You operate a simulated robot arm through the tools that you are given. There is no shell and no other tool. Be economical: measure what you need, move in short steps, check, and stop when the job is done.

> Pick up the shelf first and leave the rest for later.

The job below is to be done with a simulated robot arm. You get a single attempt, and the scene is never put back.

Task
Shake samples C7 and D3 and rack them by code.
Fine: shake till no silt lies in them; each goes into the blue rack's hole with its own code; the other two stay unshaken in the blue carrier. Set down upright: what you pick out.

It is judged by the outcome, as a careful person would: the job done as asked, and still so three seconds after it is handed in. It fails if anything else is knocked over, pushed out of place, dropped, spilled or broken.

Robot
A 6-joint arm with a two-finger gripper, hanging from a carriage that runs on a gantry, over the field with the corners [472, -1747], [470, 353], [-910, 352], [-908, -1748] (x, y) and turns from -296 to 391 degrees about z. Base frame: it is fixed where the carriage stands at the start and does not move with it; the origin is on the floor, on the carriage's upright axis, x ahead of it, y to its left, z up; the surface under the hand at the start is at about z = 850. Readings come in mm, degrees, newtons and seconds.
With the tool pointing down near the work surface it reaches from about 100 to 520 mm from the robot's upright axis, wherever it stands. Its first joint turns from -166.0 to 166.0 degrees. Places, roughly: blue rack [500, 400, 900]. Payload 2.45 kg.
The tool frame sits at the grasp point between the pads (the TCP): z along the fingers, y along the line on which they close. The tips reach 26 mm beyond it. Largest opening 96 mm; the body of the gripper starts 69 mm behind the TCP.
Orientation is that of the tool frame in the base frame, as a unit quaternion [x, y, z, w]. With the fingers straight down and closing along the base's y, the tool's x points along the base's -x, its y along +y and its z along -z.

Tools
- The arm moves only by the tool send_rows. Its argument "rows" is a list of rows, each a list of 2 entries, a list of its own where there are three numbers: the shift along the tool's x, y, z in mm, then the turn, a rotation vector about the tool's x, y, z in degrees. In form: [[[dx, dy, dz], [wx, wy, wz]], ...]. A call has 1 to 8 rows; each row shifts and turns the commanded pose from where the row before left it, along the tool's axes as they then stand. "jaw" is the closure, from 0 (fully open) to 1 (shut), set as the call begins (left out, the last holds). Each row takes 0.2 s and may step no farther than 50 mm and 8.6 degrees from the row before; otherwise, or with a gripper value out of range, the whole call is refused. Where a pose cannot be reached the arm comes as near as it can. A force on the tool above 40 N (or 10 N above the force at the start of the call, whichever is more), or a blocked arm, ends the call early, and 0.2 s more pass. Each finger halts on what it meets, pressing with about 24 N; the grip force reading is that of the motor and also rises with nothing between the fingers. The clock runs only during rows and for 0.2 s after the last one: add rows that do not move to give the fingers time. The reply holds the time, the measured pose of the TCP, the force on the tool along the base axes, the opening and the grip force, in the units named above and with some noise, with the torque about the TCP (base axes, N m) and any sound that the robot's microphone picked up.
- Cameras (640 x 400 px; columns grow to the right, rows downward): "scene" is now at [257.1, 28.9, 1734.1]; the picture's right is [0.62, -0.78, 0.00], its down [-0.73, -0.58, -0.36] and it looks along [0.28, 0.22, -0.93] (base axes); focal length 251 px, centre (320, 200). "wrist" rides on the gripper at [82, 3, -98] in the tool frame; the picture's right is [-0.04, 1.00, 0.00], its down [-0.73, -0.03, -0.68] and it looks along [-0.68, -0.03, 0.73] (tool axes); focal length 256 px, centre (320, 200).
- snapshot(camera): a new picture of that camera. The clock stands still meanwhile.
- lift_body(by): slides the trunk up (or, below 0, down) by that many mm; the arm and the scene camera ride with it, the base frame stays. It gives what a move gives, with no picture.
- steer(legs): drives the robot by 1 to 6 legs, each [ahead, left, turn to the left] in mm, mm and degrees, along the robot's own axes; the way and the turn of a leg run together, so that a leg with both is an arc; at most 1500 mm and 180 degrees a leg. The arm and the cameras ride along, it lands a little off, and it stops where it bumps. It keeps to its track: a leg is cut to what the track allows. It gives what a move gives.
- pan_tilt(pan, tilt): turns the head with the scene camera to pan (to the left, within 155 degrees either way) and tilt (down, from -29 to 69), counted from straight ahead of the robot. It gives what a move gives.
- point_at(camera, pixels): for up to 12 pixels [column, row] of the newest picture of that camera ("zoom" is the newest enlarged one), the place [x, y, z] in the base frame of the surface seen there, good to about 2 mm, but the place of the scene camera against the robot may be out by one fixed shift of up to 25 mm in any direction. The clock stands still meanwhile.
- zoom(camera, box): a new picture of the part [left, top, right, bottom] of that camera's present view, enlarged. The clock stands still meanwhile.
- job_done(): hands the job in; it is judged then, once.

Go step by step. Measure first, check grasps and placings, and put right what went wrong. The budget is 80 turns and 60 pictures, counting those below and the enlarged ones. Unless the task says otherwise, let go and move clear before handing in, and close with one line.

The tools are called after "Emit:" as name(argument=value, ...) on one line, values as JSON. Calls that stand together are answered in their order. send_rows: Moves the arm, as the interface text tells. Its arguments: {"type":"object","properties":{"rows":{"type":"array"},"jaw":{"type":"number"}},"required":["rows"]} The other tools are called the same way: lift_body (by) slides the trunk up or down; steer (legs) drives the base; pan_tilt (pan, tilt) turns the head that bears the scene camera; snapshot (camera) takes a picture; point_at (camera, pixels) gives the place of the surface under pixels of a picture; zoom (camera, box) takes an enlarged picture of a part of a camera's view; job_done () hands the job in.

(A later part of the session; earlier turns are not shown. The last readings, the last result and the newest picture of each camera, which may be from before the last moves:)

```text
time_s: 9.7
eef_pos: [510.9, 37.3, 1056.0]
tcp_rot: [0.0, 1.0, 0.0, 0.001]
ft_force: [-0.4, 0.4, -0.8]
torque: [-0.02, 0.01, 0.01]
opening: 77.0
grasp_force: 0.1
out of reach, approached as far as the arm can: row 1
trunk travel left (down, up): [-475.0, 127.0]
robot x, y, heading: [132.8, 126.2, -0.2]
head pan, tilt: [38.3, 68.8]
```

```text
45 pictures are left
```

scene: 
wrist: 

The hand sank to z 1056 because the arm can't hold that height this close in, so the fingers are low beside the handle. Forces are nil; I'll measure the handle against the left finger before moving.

════════════════════

*Instruction:* Write what comes next in the source excerpt.

*Source excerpt:*

════════════════════

Mohawk Valley, Central New York, and other Upstate regions have more flexibility in COVID reopening process By Luke Perry

Mohawk Valley, Central New York, and other Upstate regions have more flexibility in COVID reopening process By Luke Perry

Governor Cuomo released guidelines for reopening businesses on a regional basis, beginning May 15. “This is not a sustainable situation,” Cuomo explained, “close down everything, close down the economy, lock yourself in the home. You can do it for a short period of time, but you can’t do it forever.”

The good news for upstate,” Lt. Governor Kathy Hochul told Keeler in the Morning (WIBX in Utica), is that “the Governor decided to breakout the downstate region from upstate . . . Because New York City and the surrounding counties have been so hard hit it wasn’t fair to hold back upstate New York and places like the Mohawk Valley. They are in a better place.”

Hochul recently visited with Oneida County Executive Anthony Picente and Utica Mayor Robert Palmieri. “I speak to the counties on a regular basis,” Kochul explained. “That’s one of the responsibilities I’m playing as Lieutenant Governor is to do that outreach.”

════════════════════

*Response for this exercise:*
New York has experienced over 321,000 confirmed cases of coronavirus and 25,000 deaths. The state will use 10 business regions for the gradual reopening process.

“The Mohawk Valley” region consists of six counties (Fulton, Herkimer, Montgomery, Oneida, Otsego, Schoharie), and includes Utica and Rome. “Central New York” consists of five counties (Cayuga, Cortland, Madison, Onondaga, Oswego), and includes Syracuse.

Image from New York State

Image from New York State

Each region is evaluated on metrics recommended by the Center for Disease Control. Hochul said decision making is fundamentally guided by the following questions: Have the number of new cases declined? What is your hospital capacity?

New York State’s specific metrics include:

-Regions must experience a 14 day decline in hospitalizations

-Regions must experience a decline in deaths on a 3 day rolling average

-Regions with few COVID cases cannot exceed 15 new total cases or 5 new deaths on a 3 day rolling average

-A region must have fewer than two new COVID patients admitted per 100,000 residents per day

Photo from Photo from Lt. Governor Hochul’s Office

Photo from Photo from Lt. Governor Hochul’s Office

The Governor announced that reopening of businesses will occur in four phases.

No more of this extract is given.